Only a few years later Jerusalem was destroyed, 1,100,000 Jews lost their lives, and 97,000 others were deported as slaves.
Israel’s fall—the Salvation of the Gentiles
Paul concluded his preaching that evening with a solemn declaration about the progress of redemption in Jesus Christ now that the Jews everywhere had rejected him. He directed it to the leaders (v. 17) of the large Jewish colony. At the same time, he was speaking past them to the entire Jewish world. It is remarkable that in his parting word, he no longer addressed his unbelieving listeners with the word brothers. By their unbelief, they had made themselves unworthy of that title, which they could recover only by becoming Christians. As Israelites, they possessed the oldest rights in the Kingdom of God. Therefore, Paul had proclaimed the gospel everywhere first to them. Only when they rejected it, did he turn exclusively to the Gentiles. In Pisidian Antioch, in Corinth, and in so many other places he did not leave the synagogue before sounding an urgent warning (Acts 13:46; 18:6). Now that in Rome as well, many Jewish leaders had rejected Messiah Jesus, he took leave of them here too in a solemn and prophetic manner.
“You refuse to listen. Israel will fall, except for a remnant; but Israel’s fall will become the rise of the Gentiles (Romans 11:11). God has already begun to make known to them the message of salvation, and he will continue doing that. What you are refusing, they will do: listen unto salvation.” From now on the apostle no longer felt obligated to take the gospel first to the Jews. Although he was hoping that as he brought the gospel to the Gentiles, a number of unbelieving Jews would yet be incited to envy, so that he might still see them saved (Romans 11:14). For after the Jewish leaders had left that evening, that old grief about Israel’s unbelief must have filled his heart once again. After all, these were his kinfolk, who had on that day rejected their own Messiah; that caused Paul constant pain (cf. Romans 9:1-5).
The oldest manuscripts do not contain verse 29: “After he said this, the Jews left, arguing vigorously among themselves.” Therefore, some translations have put it between brackets or in a footnote and others have omitted it.
Paul proclaims the gospel unhindered in the capital city of the Gentile world
Paul remained in Rome for the full term of two years, in the house that he had rented. Because he was a prisoner, he could not lead Jewish or Christian worship services. But he could still exercise his apostolic office. For he could freely receive everyone who wanted to visit him. During those years many visitors from Rome and the entire world, both Jews and Gentiles, had been taught by him about the kingdom of God and his Messiah.

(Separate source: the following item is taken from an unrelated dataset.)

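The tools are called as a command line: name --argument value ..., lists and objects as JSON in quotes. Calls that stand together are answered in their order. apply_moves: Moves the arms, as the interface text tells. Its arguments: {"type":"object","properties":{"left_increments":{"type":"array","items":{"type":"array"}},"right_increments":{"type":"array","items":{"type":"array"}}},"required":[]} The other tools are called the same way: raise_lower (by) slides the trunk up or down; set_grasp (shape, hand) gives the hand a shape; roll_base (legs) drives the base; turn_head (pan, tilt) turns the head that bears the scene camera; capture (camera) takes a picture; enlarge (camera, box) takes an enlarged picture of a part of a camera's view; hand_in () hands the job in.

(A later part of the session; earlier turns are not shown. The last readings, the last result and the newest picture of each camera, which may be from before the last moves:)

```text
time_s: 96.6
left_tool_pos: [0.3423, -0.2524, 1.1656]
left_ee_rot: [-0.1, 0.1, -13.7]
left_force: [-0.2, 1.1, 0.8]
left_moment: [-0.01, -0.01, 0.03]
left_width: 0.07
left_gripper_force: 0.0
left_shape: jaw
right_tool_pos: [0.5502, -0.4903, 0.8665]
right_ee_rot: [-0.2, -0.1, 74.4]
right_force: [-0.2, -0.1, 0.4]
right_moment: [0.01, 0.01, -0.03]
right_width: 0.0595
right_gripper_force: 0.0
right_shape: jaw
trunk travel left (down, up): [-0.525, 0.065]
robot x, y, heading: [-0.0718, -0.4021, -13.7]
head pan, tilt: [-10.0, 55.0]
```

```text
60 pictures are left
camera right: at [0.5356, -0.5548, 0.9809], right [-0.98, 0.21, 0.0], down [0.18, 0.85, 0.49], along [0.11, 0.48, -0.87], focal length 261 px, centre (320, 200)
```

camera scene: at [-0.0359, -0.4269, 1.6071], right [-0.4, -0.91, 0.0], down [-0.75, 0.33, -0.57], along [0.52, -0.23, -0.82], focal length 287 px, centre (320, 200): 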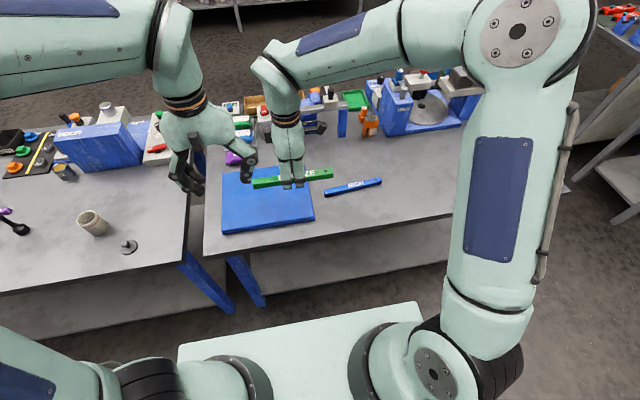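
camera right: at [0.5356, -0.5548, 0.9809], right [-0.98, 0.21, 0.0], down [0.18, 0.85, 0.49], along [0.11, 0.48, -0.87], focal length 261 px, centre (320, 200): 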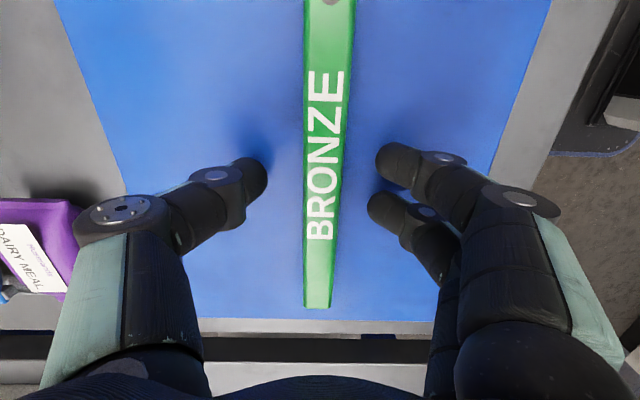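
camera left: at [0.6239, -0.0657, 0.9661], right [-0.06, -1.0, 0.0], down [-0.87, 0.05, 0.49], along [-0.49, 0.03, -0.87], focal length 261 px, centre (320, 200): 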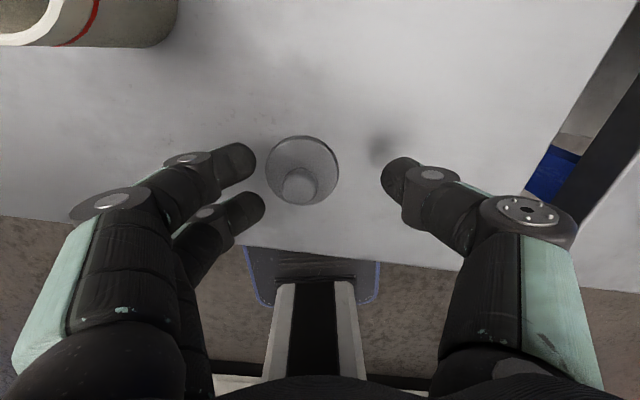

According to the oldest tradition, during this imprisonment the apostle wrote his so-called prison letters (Ephesians, Philippians, Colossians, Philemon). If this is true (but it cannot be proven conclusively), then his fellow workers Luke, Tychichus, Aristarchus, Mark, and Epaphras could have been in regular contact with him. Onesimus, the runaway slave of Philemon in Colossae, would have come to faith here as well, and have served the apostle for a time as his household servant (Philemon 8-20). But these remain assumptions. In any case, in that centre of the pagan world, Paul’s rented house became a centre of gospel proclamation, whose effective influence only God knows.
Because the Lord had explicitly assured him that he would have to appear before the emperor, this would have happened. One day, Paul would have stood face to face with the cruel and capricious emperor Nero and testified before him of Jesus Christ (according to tradition, he was beheaded several years later by this same emperor). In this way, the apostle proclaimed all the way to the highest circles in Rome how an emperor and senators could be saved by Jesus Christ.
How many converted soldiers and businessmen would have brought the gospel from Paul’s home on their travels to sin-darkened Gaul and Germany? Early Christianity was not spread by professional missionaries, but by the oral evangelizing of “ordinary” Christians and their remarkable neighbourly love, for example, for those suffering from various pestilences and others in distress. To all his visitors Paul gave the good news of the kingdom of God, and he provided instruction about the place and work of the Lord Jesus Christ in that kingdom. He was not ashamed before either Jew or Greek for the offense and foolishness of the gospel: simply believe in the crucified Christ, as the power and wisdom of God (Romans 1:16; 1 Corinthians 1:21-25). For two years the Jews did not bother him, and the Romans placed no impediment in his way.
With this triumphant report Luke concludes his second book. For though Paul was in chains, the Word of God was not bound (2 Timothy 2:9). For two full years he could testify in the capital city: “Jesus Christ is Lord!” Protected by the exalted Lord Jesus Christ, he gave this testimony unhindered!
Fitting conclusion
We would like to have read more about Paul and the outcome of his trial, but Luke leaves us in the dark about that. His purpose, after all, was not to describe the life work of Paul, but the Acts that Jesus Christ performed after his ascension, through his apostles (1:2). They had received from him the commission to testify of him everywhere in the world (1:8). Now, barely thirty years later, the testimony of Jesus by apostles and evangelists had penetrated from Jerusalem via Judea and Samaria all the way to Rome, and the growth centres of the holy, Christian church had been established. When Paul proclaimed the gospel in Rome, this foundational apostolic work was completed. With this Luke had described sixty unique and miraculous years in the world’s history. The approximately thirty years of Jesus’ work on earth in his first book. And the thirty years of Jesus’ unstoppable salvation offensive from heaven in his second book. At that point he could lay down his pen. He had achieved his goal: to describe the Acts of the ascended Lord Jesus. In that context, Paul’s subsequent vicissitudes were not important.
Question:
The Protestant reformers saw the Covenant promises as fulfilled in the Gospel – the believing church was the ‘New Israel of God.’ Where did this leave unbelieving Jewish people? (See Romans 11:25-32).